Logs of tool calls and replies
--

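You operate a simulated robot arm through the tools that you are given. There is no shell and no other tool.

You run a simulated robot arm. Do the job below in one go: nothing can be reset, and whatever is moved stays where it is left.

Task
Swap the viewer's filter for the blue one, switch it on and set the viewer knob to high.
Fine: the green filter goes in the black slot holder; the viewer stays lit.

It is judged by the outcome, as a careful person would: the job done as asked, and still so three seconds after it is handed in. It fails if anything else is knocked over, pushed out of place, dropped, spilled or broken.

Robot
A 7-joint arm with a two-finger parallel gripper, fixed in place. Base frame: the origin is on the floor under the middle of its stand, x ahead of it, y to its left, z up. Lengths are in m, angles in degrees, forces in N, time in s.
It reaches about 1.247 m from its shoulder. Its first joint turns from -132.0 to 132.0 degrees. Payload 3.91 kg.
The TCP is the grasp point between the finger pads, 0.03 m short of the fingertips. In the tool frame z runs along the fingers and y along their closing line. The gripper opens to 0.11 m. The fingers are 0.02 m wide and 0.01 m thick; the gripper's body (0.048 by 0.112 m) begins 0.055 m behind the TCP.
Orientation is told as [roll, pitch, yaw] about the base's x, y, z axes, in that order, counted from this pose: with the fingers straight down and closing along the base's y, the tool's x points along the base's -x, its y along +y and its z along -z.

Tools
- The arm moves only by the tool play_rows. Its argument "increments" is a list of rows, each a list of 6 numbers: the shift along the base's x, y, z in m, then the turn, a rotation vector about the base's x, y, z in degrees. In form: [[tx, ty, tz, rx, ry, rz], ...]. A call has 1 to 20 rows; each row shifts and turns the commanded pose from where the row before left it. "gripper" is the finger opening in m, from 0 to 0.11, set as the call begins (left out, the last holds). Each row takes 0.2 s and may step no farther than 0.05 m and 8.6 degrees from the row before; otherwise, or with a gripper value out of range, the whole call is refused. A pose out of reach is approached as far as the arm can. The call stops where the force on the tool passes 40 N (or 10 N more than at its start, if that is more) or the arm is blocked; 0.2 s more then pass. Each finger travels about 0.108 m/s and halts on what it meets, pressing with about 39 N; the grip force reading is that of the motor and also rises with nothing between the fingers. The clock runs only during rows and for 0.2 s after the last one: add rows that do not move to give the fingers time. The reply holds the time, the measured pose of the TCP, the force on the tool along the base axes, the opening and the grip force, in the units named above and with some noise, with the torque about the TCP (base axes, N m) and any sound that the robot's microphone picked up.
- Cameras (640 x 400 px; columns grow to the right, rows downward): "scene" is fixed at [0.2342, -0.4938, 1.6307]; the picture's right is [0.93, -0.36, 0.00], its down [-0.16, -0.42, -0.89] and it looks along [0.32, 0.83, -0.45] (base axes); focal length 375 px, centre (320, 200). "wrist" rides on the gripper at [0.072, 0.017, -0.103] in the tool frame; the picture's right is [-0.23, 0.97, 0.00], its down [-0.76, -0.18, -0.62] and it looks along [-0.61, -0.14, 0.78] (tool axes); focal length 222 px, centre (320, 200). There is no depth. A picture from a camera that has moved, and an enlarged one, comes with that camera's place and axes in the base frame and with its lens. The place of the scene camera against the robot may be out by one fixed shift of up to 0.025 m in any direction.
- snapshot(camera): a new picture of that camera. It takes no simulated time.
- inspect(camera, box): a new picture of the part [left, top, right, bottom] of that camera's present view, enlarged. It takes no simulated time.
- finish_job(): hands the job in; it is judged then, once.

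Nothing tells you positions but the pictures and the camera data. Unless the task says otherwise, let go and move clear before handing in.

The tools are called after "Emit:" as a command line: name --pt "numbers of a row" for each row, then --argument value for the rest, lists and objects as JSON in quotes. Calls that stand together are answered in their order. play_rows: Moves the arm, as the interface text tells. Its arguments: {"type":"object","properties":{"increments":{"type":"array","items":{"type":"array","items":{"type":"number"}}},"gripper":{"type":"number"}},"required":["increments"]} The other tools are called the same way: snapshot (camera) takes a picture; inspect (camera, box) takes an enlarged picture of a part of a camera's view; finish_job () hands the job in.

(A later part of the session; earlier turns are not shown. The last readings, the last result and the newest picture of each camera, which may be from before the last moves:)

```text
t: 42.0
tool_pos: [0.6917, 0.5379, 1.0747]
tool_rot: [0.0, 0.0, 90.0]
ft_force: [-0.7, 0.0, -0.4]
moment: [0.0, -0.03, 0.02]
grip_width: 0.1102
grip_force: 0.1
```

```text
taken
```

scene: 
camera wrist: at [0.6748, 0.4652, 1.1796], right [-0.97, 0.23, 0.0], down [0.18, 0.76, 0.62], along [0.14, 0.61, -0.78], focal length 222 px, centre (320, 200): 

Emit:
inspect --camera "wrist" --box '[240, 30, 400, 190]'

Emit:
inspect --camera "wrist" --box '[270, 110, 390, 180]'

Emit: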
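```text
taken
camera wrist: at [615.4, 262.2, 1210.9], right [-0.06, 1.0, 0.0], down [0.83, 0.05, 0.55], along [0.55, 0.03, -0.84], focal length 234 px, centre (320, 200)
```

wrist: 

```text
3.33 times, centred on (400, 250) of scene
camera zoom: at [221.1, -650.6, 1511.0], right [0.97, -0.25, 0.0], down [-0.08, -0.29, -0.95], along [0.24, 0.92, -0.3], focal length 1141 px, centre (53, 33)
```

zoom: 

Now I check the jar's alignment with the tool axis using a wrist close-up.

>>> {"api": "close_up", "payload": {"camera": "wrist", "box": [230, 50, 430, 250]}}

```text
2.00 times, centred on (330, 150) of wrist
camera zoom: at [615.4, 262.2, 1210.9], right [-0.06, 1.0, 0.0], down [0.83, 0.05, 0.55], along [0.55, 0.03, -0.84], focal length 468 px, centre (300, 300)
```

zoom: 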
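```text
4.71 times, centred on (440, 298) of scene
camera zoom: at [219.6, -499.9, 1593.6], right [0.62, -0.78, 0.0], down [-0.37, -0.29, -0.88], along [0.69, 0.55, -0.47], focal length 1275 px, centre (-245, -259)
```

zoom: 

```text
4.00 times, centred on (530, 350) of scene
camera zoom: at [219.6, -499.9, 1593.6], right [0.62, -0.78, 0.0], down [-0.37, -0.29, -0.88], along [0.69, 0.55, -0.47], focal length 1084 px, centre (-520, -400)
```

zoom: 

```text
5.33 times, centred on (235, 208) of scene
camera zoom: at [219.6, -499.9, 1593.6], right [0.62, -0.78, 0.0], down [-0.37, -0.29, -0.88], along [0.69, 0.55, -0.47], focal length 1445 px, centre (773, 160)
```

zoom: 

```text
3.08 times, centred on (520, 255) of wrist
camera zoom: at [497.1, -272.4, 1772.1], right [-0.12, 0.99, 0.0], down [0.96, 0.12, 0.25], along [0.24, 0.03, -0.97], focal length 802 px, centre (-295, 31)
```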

--

[Extracted text]
Richer: And it has not been without its challenges. Archon would certainly know better than I, but has caused a lot of consternation and difficulties within the school. And, you know, obviously some people have lost their jobs as a result of some of the federal funding cuts as well. And so some of those decisions, some people, I think, like to say, well, of course you should resist or of course you should do this. I think that those are harder decisions than people immediately understand.

Rauch: It’s really hard. They’ve got a bazooka right in your face.

Fung: Yeah, absolutely. That’s true. So why don’t we get right to your article? “Yes, It’s Fascism.” It’s gotten an enormous amount of attention. As you said, other people, plenty of other people have called President Trump and this administration fascist before, you resisted the term. What were you hoping to accomplish by writing the article and what changed your mind about the label and its appropriateness?

Rauch: Well, in reverse order, no one thing changed my mind, but over the course of the past several months and especially past several weeks, so many of the elements began to come into focus that I had not seen in the first term. Those include the deployment of a national paramilitary police force using violence and given a safe conduct pass to do so reporting directly to the president. It’s completely incompatible with our form of liberal democracy and policing.

Another was the flat-out statement by the most important aide in the White House that might makes right and force is the way of the world. Another was the statement by the same person in September that the president’s enemies are nothing, that they are wicked, kind of absolutist rhetoric that we saw out of fascist Europe.

Another was the redoubling of the attacks on the news media. Now we’ve seen the arrest of four reporters, including Don Lemon, for going into a church to cover a protest, completely unprecedented.

And of course, there are the territorial ambitions, the Lebensraum, which is, of course, a lot of American presidents who use military force. And we’ve kidnapped foreign leaders before; George H.W. Bush did that in Panama. But never, to my knowledge, has a leader come right out and said, we want their stuff, we want their land, we’re strong, and we’re taking it. And that, too, is right out of the 1930s playbook. So my approach is a checklist approach. Fascism does not have a precise definition. But when you’ve got a yes for all 18 of the items on my list, you either call it fascism or you invent a new word with the same meaning.

Was it worth doing? Well, I would ask you, Archon, it’s controversial and some people say you’re just alienating people with the label unnecessarily. I think there are a couple of reasons to do it. One is it’s accurate and it helps you understand what’s going on. Why are they in the streets pulling, dragging Americans out of cars? This is not to get votes. And it’s not what they ran on, but it is part of the fascist agenda. Fascism is ideological, aggressive, and in its early stages, revolutionary. The second reason is that Trump is so good at creating the outrage of the day, or the two or three outrages of the day, that we forget where we are. We lose orientation. We don’t even remember that a month ago, he was getting ready to send troops to Greenland. People need conceptual balance to understand where we are. And fascism is that box.

Fung: Have you gotten much pushback? Because I remember on several episodes of our discussions, people comment, oh, Archon’s got Trump derangement syndrome and you’re losing touch and in the blue bubble. Have you gotten pushback for using the word for incivility or unreality?

Rauch: I thought I would. I haven’t. The most substantive pushback, the only person who’s kind of worked through my list to analyze it is you. And so I’m eager to have that conversation. But the reception has kind of been that all 18 of the items on this list are true and well documented, number one. And number two, they are consistent with fascism and inconsistent with liberal democracy. And so far, no one’s disputed that.

--

[Stated task 1] Transcribe the extracted text beginning at "Fung: Have you". Stop after "one’s disputed that.".
[Stated task 2] Write what comes next in the extracted text.

[Exercise response 1]
Fung: Have you gotten much pushback? Because I remember on several episodes of our discussions, people comment, oh, Archon’s got Trump derangement syndrome and you’re losing touch and in the blue bubble. Have you gotten pushback for using the word for incivility or unreality?

Rauch: I thought I would. I haven’t. The most substantive pushback, the only person who’s kind of worked through my list to analyze it is you. And so I’m eager to have that conversation. But the reception has kind of been that all 18 of the items on this list are true and well documented, number one. And number two, they are consistent with fascism and inconsistent with liberal democracy. And so far, no one’s disputed that.

[Exercise response 2]
Richer: So you expressed this want, this need for a taxonomy, for a description, to put it in a box. And about, I don’t know, maybe a year ago, you wrote an interesting article calling it something different, calling it, I think, patrimonialism. And so, one, what is patrimonialism? And two, is it just that more of those boxes got checked that inspired you to now call it fascism versus patrimonialism?

Rauch: Yes, the system can be and often is both. And yes, more boxes got checked. Yeah, a year ago, February, I wrote an article that said the system that he’s putting in place is patrimonialism. And that’s … the short way to say it is that’s the system of government or social organization in which the state is the personal property and family business of the guy in charge. And the way it operates, it’s not a form of government per se, a system of government, it’s a style of governing in which you take whatever is the organizational structure and you go through it and you get rid of the bureaucrats, the experts, and the rule of law people, and you replace them with personal loyalists.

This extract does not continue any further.